Bode plot of DSP filter?

I designed a discrete Butterworth filter using the DSP package. How can I create a Bode plot of the transfer function?

using DSP

function create_filter(cut_off_freq; order=4, type=:Butter, dt)
    if type == :Butter
        return Filters.digitalfilter(Filters.Lowpass(cut_off_freq; fs=1/dt), Filters.Butterworth(order))
    elseif type == :Cheby1
        return Filters.digitalfilter(Filters.Lowpass(cut_off_freq; fs=1/dt), Filters.Chebyshev1(order, 0.01))
    end
end

dt = 0.05
cut_off_freq = 2.0 # Hz
butter = create_filter(cut_off_freq; order=4, dt)
using ControlSystemsBase, Plots
bodeplot(tf(butter))

3 Likes

Using only DSP.jl, you could do:

using DSP, Plots; gr()
default(fontfamily="Computer Modern", framestyle=:box, dpi=600)

w = range(1e-9, pi, 1024)
h = freqz(butter, w)

ws = (w/pi)*(0.5/dt)
p1 = plot(ws, 20*log10.(abs.(h)), xlims=(1e-2, 10), ylims=(-60, 6), xscale=:log10, xlabel="", ylabel="Magnitude (db)", label=false, title="2Hz Lowpass 4th-order Butterworth", lw=2, c=:blue, minorgrid=true)
p2 = plot(ws, 180/pi*unwrap(angle.(h)), xlims=(1e-2, 10), ylims=(-360, 6), xscale=:log10, xlabel="Frequency (Hz)",ylabel="Phase (deg)", label=false, lw=2, c=:red, minorgrid=true)
plot(p1, p2, layout=(2,1), size=(800, 800))

which produces:

3 Likes

Thanks!
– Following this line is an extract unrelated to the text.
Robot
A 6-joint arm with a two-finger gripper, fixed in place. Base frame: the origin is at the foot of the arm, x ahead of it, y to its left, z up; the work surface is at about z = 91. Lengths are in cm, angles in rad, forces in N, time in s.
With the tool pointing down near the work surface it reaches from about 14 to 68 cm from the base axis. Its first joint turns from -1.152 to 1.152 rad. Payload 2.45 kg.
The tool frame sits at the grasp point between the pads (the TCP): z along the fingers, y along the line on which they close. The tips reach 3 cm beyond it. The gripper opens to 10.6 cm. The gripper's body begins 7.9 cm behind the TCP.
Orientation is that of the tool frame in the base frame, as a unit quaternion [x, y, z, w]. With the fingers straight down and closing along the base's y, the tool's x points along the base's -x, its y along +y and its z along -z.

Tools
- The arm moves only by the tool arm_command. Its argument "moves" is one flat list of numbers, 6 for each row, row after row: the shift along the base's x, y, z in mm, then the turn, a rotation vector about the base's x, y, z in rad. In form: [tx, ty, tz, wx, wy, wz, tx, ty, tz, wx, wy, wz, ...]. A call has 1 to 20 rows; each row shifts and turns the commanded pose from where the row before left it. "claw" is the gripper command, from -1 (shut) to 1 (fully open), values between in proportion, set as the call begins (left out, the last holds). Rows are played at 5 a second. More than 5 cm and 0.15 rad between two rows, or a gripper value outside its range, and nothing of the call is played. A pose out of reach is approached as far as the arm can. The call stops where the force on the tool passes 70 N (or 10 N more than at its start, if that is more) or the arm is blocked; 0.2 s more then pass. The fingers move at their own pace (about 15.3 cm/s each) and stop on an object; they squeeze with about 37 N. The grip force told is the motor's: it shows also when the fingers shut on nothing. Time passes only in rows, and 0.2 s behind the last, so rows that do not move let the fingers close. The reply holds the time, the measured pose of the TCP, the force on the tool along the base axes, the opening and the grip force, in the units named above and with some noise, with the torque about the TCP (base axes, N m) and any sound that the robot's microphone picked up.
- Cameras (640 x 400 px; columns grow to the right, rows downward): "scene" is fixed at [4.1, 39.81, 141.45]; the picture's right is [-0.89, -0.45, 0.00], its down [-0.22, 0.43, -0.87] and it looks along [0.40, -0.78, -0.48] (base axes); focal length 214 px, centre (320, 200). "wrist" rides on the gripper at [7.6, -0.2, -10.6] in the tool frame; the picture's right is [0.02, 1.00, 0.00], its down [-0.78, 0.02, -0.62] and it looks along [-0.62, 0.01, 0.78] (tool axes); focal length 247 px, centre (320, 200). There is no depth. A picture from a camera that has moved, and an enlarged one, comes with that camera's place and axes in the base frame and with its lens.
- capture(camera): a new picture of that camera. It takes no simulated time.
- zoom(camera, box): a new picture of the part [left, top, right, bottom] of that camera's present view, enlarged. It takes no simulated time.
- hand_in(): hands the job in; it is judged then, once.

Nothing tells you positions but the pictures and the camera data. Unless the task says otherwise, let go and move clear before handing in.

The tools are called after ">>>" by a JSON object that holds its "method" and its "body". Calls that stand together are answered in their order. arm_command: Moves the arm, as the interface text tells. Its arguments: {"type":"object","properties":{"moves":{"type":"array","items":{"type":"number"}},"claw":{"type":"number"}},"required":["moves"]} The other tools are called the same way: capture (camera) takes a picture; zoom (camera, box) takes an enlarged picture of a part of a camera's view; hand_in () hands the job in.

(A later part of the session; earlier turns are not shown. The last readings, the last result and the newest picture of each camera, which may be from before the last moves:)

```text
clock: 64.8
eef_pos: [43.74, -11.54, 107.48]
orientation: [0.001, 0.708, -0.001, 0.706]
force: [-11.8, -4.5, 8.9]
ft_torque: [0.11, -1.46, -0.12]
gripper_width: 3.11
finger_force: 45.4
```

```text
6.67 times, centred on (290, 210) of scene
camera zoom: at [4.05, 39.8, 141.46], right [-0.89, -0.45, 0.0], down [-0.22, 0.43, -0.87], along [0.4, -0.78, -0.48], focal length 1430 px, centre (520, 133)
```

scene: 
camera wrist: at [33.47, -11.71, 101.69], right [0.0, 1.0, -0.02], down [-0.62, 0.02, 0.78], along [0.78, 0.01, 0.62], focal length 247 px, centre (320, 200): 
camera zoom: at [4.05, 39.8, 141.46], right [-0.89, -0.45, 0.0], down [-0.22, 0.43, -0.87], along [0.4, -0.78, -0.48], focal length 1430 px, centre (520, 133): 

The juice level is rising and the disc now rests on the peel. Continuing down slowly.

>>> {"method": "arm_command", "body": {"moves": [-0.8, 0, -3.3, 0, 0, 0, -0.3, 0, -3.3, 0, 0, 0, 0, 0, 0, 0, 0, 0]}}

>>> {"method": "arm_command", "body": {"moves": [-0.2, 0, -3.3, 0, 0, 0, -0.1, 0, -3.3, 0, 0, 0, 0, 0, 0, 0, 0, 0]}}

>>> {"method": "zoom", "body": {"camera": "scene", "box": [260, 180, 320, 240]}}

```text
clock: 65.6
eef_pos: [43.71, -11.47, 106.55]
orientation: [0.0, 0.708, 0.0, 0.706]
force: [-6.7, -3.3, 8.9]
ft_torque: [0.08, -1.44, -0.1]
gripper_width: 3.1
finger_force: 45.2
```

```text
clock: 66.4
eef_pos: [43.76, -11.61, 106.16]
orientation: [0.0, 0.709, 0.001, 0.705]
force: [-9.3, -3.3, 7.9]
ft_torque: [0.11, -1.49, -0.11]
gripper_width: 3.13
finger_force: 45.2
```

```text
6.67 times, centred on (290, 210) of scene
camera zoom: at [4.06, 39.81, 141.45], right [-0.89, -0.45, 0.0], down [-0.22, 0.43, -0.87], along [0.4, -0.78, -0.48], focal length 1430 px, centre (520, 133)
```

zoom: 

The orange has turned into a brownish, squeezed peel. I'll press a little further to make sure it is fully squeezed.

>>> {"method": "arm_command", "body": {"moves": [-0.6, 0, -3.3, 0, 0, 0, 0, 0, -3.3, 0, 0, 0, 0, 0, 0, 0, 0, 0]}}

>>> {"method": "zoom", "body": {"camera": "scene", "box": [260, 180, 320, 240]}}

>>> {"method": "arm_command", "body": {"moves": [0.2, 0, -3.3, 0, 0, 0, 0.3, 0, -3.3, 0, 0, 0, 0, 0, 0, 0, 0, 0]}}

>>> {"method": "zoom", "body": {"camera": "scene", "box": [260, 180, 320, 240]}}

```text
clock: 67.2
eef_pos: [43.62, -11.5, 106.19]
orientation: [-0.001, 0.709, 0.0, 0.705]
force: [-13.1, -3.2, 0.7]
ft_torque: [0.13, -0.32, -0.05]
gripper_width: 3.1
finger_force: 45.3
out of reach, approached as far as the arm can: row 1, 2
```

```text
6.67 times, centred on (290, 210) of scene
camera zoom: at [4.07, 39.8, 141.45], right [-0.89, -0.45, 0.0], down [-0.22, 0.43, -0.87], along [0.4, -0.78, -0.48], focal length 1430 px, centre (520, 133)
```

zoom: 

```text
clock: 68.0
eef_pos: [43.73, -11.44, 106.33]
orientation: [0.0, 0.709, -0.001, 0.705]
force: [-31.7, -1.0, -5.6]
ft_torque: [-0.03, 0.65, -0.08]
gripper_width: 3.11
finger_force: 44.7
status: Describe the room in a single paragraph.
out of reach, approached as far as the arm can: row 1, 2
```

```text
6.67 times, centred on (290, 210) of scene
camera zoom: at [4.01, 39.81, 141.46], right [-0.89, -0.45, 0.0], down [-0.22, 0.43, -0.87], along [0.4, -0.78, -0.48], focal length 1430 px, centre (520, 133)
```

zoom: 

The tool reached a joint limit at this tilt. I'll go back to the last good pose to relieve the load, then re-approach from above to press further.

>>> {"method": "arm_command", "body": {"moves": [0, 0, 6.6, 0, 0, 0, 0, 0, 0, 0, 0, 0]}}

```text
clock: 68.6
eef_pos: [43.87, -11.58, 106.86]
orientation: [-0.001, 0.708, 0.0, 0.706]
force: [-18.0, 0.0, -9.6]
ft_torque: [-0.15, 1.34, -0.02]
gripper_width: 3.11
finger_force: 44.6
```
But there is a small mistake in your code,it must be:

tf(butter, dt)

with dt being the sampling time, otherwise the result is wrong.
I used this script to create this plot:

Thanks! Always good to have less package dependencies.

1 Like

Added minorgrid=true, which was an important omission for this type of logarithmic scale plots.